If the Soviet Union breaks up into a series of independent republics, one of the little-noticed, long-term winners could be Taiwan.
A number of U.S. officials and Asia specialists say that with its considerable wealth, Taiwan would be in a position to offer economic aid to new breakaway governments in the Baltics and elsewhere in exchange for some form of diplomatic recognition.
“The new republics are going to need money and they are going to be subject to Taiwan’s blandishments,” one U.S. government analyst predicted.
Taiwan now has $74 billion in foreign-currency reserves, ranking it among the three most cash-flush nations in the world.

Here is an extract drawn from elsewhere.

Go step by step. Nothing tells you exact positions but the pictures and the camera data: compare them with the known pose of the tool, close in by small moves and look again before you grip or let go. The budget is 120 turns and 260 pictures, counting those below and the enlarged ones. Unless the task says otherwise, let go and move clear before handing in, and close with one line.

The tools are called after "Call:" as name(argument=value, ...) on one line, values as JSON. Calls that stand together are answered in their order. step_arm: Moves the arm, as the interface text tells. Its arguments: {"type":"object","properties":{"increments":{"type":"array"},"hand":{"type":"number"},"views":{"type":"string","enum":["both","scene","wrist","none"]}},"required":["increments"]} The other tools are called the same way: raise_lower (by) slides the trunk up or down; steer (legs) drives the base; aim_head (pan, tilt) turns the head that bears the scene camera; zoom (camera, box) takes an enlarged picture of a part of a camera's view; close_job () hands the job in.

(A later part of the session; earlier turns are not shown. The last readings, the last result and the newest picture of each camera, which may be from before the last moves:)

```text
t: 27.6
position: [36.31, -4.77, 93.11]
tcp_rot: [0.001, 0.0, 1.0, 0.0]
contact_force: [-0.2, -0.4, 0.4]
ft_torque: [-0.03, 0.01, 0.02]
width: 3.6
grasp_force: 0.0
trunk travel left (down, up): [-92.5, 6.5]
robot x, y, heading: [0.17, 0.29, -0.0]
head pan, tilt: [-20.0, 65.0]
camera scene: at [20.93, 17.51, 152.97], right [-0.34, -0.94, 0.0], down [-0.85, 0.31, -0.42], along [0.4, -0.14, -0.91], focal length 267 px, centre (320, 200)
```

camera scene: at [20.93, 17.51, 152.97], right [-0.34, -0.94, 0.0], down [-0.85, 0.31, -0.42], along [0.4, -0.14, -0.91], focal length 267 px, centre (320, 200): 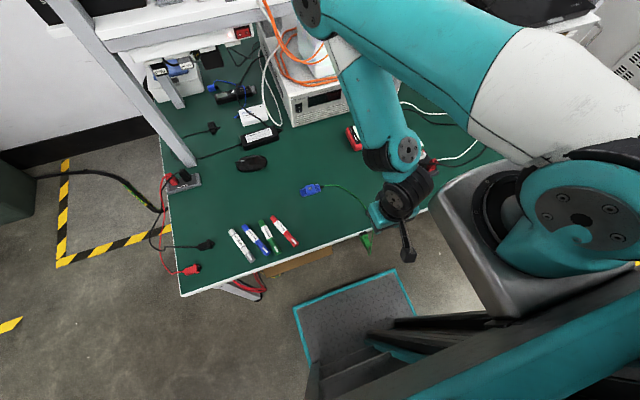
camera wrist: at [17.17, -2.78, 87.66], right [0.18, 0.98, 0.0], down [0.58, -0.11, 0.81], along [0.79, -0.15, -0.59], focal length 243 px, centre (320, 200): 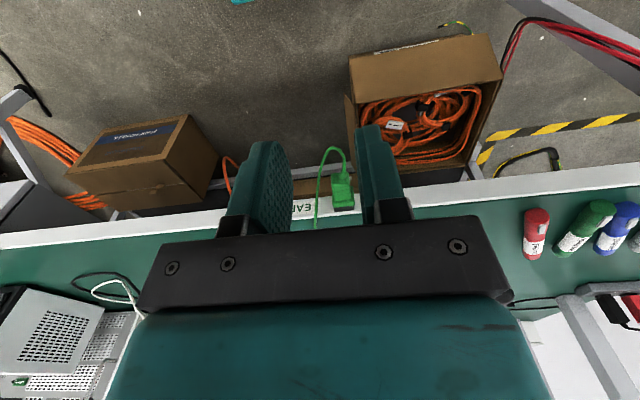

Winston Lord, former U.S. ambassador to China, said, “I think Taiwan will try to take advantage of this.” He said that, in addition to economic factors driving the breakaway republics toward Taiwan, officials in the Baltic states might identify with Taiwan’s longstanding history of anti-communism.

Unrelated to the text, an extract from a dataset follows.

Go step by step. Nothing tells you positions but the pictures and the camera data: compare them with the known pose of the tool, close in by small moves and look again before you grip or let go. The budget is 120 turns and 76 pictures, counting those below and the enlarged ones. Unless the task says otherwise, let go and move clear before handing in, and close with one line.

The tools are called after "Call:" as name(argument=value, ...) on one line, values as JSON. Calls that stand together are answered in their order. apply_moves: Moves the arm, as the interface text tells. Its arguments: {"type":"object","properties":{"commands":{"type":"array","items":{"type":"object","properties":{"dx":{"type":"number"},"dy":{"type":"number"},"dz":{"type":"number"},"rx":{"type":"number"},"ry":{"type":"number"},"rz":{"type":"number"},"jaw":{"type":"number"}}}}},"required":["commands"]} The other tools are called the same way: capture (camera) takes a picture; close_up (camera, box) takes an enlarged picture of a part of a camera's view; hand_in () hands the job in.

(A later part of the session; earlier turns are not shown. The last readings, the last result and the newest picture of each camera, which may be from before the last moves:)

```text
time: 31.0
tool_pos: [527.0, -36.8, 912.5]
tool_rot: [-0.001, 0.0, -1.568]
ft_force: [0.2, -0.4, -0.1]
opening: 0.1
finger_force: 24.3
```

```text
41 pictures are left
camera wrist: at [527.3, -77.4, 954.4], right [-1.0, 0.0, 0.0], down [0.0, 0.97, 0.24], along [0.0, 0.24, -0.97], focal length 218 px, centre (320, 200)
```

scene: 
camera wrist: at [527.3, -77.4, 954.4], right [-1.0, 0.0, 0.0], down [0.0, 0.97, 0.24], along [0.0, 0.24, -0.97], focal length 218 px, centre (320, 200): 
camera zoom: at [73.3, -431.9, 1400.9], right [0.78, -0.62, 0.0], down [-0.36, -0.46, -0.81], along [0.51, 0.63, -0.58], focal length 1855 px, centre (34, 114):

Even before the failed coup, Taiwan had been moving to upgrade its relations with the Soviet Union and, in particular, with officials in the republic governments.
“For a couple of years now, they (Taiwan authorities) have been training people in Russian,” says University of Miami political scientist June Teufel Dreyer, a specialist on Taiwan. “Taiwan might be willing to lose some money if it could gain diplomatic recognition. If there were some money in it, why wouldn’t Lithuania vote to recognize Taiwan?”
At the moment, 29 nations recognize Taiwan’s Nationalist government. While that number is small, it represents an increase from the low of only 23 countries in the early- to mid-1980s, after most of the world followed the U.S. example in breaking ties with Taiwan and establishing relations with Beijing’s Communist regime.
Over the last few years, Taiwan has been courting small nations in Africa, the South Pacific and the Caribbean, generally offering economic aid packages as an incentive to woo nations away from their ties with Beijing.
The most recent convert, for example, was the Central African Republic, which restored its ties with Taiwan last spring. China immediately broke off diplomatic relations, announcing in a statement last July 8 that the Central African government had “jeopardized the friendship between the people of China and Central Africa and the cause of China’s reunification.”
In the days immediately after the failed coup in Moscow, several Taiwan officials said publicly that the changes in the Soviet Union could create new opportunities for Taiwan.
“We must take this opportunity to develop business ties with the Soviets,” P. K. Chiang, Taiwan’s vice minister for economic affairs, said last week, according to Taiwan’s China News Agency. He said that Taiwan’s state-run steel, ship-building and power enterprises have prepared lists of commodities that they hope to procure from the Soviets, such as coal, oil, iron ore and aluminum ingots.
The China News Agency quoted Foreign Minister Frederick Chien as saying that “the Republic of China (Taiwan) should help the Soviets tidy up their economic mess.”
This week, Chien, who is traveling in Central America, said that the Taiwan government is watching the situation in the Soviet Union very closely and is trying to establish channels of communication with the new authorities. But he said it is still too early to tell what will happen.